◆ Task requirements
Locate the word "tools" in the material, then show every line that holds it.

◆ The data

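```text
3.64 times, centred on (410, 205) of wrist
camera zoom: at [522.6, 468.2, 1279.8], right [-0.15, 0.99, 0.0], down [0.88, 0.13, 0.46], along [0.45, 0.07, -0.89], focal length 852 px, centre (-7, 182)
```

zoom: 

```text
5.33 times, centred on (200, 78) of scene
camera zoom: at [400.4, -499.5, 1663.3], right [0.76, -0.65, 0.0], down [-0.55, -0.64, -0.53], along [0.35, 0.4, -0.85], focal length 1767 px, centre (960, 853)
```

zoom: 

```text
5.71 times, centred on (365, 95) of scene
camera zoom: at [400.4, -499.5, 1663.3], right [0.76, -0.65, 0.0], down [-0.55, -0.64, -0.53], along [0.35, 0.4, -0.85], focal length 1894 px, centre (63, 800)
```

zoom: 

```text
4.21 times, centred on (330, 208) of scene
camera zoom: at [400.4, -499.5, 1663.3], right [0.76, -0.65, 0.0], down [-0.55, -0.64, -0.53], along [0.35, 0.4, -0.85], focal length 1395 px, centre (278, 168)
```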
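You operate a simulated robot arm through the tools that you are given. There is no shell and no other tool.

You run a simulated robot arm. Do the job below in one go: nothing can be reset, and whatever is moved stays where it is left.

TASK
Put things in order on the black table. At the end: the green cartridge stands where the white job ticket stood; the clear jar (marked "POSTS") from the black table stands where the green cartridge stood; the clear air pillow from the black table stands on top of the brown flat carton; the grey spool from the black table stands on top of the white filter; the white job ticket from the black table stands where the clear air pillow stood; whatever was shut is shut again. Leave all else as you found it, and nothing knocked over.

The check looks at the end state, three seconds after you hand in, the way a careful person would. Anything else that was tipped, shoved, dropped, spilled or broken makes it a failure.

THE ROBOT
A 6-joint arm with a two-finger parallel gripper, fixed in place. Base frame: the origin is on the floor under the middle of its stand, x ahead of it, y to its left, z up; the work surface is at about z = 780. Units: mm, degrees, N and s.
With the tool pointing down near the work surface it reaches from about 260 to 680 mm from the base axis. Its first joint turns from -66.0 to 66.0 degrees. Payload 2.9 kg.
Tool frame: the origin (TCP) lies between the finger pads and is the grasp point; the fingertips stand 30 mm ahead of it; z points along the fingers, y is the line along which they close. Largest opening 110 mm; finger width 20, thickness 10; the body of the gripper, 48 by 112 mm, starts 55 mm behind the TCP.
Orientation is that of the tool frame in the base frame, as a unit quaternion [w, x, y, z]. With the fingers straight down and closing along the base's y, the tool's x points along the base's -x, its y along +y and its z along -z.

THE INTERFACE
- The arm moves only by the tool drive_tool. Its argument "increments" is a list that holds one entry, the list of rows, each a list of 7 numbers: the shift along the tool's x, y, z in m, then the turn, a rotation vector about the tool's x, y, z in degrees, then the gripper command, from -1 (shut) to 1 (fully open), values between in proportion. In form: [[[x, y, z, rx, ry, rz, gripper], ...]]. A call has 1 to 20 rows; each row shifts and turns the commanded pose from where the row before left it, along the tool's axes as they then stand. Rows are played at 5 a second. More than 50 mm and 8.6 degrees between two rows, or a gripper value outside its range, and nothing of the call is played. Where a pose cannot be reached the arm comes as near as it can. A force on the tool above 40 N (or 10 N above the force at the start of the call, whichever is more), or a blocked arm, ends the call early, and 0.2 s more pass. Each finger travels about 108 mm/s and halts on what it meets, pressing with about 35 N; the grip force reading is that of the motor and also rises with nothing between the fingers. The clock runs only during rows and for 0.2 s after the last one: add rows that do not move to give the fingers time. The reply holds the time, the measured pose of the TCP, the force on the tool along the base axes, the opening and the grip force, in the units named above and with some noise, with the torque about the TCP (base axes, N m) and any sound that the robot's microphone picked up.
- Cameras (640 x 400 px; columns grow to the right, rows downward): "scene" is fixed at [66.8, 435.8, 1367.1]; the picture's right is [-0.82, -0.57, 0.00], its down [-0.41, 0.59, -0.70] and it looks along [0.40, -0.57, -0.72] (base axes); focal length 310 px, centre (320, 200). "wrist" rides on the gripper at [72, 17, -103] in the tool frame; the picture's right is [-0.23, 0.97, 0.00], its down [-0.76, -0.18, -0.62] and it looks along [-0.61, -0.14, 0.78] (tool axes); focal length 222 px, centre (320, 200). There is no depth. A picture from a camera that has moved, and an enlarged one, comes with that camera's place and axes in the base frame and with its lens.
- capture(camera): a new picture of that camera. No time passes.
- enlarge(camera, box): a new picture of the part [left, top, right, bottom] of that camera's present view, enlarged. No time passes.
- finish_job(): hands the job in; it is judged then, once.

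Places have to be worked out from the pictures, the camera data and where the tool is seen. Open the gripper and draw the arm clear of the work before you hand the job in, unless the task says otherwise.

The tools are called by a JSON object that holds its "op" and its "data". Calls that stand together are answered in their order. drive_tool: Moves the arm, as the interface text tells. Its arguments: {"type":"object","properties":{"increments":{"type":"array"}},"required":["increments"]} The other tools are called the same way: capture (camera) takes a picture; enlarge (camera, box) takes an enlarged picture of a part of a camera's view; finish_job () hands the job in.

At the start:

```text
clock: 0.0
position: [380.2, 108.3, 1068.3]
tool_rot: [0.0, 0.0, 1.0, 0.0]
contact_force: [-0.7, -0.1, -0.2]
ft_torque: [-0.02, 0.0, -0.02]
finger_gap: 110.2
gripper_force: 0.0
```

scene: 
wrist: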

◆ Final answer
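You operate a simulated robot arm through the tools that you are given. There is no shell and no other tool.
The tools are called by a JSON object that holds its "op" and its "data". Calls that stand together are answered in their order. drive_tool: Moves the arm, as the interface text tells. Its arguments: {"type":"object","properties":{"increments":{"type":"array"}},"required":["increments"]} The other tools are called the same way: capture (camera) takes a picture; enlarge (camera, box) takes an enlarged picture of a part of a camera's view; finish_job () hands the job in.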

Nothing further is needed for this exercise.